The path to the throne

As anära of the Küret serving in the Caďinorian army, she was equivalent to a tiedectescrion, which we may roughly equate to a colonel. She was fortunate to have a Caďinorian commander, one Aerlupeȟ, who recognized her abilities and her knowledge of nomad ways, and helped her to understand Caďinorian society and politics. Aerlupeȟ’s army won a series of battles with the Gelyet, and when Aerlupeȟ was killed in the last of these (2604), she took over as general.

Hers was the only one of the six Caďinorian armies that could boast such a record. The emperor Andona, Fidra’s son, had reconquered the upper Svetla from the barbarians; but her son Erbelaica V lost most of the recovered territory— Aerlupeȟ’s last battle was a last-ditch defense of Aránicer. Erbelaica was widely viewed as incompetent, and in 2605 his own family deposed him in favor of his brother Aertund II. Aertund was no smarter than his brother, but was said to have a great interest in strategy. His great idea was to ally with the Somoyi, old enemies of the Gelyet. Though this resulted in an advance on the upper Eärdur, including the recapture of Ožnëa, the Somoyi objected to the small rewards they were given, and occupied Šerian province in revenge, dividing Ctesifon from the sea. Aertund brought Mália’s army to fight them; this left Aránicer vulnerable and the next year it was lost.

Mália fought the Somoyi to a draw, and was called back south to rescue the situation there. She recaptured Aránicer and was ordered to continue to the east. Instead, she persuaded two of the other generals to join her in marching on Ctesifon.

One army was stationed in the central provinces, and it offered only sporadic resistance, despite the increasing panic of Aertund and other nobles. Mália occupied the city in 2609 and imprisoned both Aertund and Erbelaica. Her soldiers were already calling her atrabeis, but she did not yet assume the title, only maintained order and avoided measures that would alarm the nobility or the people: she was not a conqueror or a revolutionary, she said, but a restorer of Caďinorian glory and tradition, like Irun.

Late in the year one of the other generals, Zulbes, also marched on Ctesifon, not to rescue Aertund but to put himself forward as a candidate. But Mália had the loyalty of four of the six armies now, and she brought all of them to meet Zulbes. Seeing the odds, Zulbes surrendered. The next year Mália allowed a delegation of nobles to approach and beg her to become atrabeis, and she accepted.

Reign

Mália spent much of her reign fighting the Gelyet and the Somoyi. She succeeded in reconquering southern Eärdur province and the upper Svetla, but she was unable to make much headway in Šerian, possibly because the Somoyi ways of fighting were different from the Naviu: less cavalry attacks, more hit-and-run pillaging and terrorizing.

She was already in her thirties when she became empress, and realized that if she wanted to establish a dynasty rather than simply rule as a soldier or usurper, she had to produce an heir.

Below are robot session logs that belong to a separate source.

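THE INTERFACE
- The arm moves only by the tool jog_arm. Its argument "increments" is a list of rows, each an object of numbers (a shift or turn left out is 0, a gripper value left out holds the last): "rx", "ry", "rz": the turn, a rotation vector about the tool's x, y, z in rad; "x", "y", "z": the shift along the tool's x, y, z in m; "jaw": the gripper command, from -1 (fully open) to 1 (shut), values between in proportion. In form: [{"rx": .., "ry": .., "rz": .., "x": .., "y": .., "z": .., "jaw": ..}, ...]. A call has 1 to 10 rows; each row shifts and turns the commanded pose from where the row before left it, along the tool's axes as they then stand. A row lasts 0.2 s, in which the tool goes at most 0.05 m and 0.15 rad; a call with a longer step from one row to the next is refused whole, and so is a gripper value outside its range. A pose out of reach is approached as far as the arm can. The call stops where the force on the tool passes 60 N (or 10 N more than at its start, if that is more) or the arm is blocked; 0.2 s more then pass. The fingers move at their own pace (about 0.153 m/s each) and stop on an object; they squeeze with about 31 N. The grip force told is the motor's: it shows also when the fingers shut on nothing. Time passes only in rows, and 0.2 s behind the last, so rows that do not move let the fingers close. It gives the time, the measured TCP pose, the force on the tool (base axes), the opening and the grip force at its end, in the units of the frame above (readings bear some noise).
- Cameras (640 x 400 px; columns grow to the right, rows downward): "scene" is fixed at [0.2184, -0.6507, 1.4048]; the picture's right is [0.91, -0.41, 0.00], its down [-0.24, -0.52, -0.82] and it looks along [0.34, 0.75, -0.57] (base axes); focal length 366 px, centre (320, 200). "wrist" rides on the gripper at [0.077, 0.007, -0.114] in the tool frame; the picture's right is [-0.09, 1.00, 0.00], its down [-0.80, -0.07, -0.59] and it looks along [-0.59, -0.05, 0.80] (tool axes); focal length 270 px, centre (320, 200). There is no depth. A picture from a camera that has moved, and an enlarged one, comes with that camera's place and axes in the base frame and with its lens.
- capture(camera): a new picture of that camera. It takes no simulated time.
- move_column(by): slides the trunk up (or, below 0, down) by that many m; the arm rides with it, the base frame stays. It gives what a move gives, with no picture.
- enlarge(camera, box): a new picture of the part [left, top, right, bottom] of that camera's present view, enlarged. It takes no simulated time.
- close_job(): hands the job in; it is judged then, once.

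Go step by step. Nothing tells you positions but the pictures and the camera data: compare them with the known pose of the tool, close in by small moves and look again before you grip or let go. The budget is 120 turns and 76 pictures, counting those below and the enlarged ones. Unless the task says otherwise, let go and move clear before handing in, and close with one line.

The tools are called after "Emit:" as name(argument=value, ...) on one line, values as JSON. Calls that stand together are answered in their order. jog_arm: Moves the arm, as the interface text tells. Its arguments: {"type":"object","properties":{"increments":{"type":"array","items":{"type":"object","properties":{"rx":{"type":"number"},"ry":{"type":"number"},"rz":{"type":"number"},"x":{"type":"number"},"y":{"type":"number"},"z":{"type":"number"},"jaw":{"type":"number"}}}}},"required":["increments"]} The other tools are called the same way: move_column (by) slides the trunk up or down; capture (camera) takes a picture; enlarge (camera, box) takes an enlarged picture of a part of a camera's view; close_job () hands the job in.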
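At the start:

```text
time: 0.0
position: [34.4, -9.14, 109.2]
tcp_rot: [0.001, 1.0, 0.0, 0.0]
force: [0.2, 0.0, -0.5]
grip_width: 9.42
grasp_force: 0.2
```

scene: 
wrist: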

The trick was finding a consort who would add respectability but wouldn’t expect to rule. Her solution was to marry a priest of Enäron, Fantiosu Dascoro, second son of the duke of Tasurcaln. This was just the ticket: he was a solid old Caďinorian of an ancient family, but there was a prejudice against priests wielding political power. She bore a son, Murazón, in 2613.

Soldier-emperors were accepted as a necessity by now— opinion had turned against the Cteranei dynasty precisely because it lost martial vigor. And neither of the previous dynasties, the Banda and the Cteranei, had been Ctesifoni. But Mália was a barbarian, for Enäron’s sake, and a woman, and she faced plenty of opposition. She had learned early, as a teenager, how to eat and dress in the Caďinorian way. But her heritage was visible in more subtle ways: in her skin color, her way of walking (formed by years of horse-riding), her lack of a classical education, her restlessness at aristocratic parties. She got along very well with soldiers and tolerably with noblemen, but Caďinorian women could not relate to her, and northerners (such as those of Verduria city) detested her.

Though she never hid her descent and remained close to the Küret she had commanded, she embraced and tirelessly promoted Caďinorian culture and religion. She patronized the arts and the courts, built public works, and detailed soldiers to accompany merchant caravans to protect trade. She named her husband perař of Ctesifon and encouraged him to revitalize pagan temples and seminaries. In all these areas she outdid the later Cteranei emperors, who tended toward laxness and corruption.

Legacy

Most importantly, perhaps, she raised her son as a Caďinorian. He grew up in a palace in Ctesifon, not a camp in the wild, and had the thorough Caďinorian education she lacked. Taking the long view, her gambit worked: the Dascoro dynasty— her name is her husband’s— was accepted as a Caďinorian dynasty, and its founder as unusual rather than foreign. Patriotic histories, for instance, don’t call her a barbarian, and emphasize that the Küret were legally imperial citizens.

On the other hand, the Dascoroi were the last Caďinorian dynasty. Though Mália can hardly be blamed for events two centuries later, she is sometimes criticized for contributing to the increasing independence of the nobility from the state. She certainly didn’t start this trend, but she also didn’t counteract it— the easiest way to gain acceptance from the nobles, after all, was to leave them alone. If she concentrated on architecture, religion, and art rather than firm central authority, this was Caďinorian tradition: culture was what was held to distinguish the Caďinorians from the barbarians.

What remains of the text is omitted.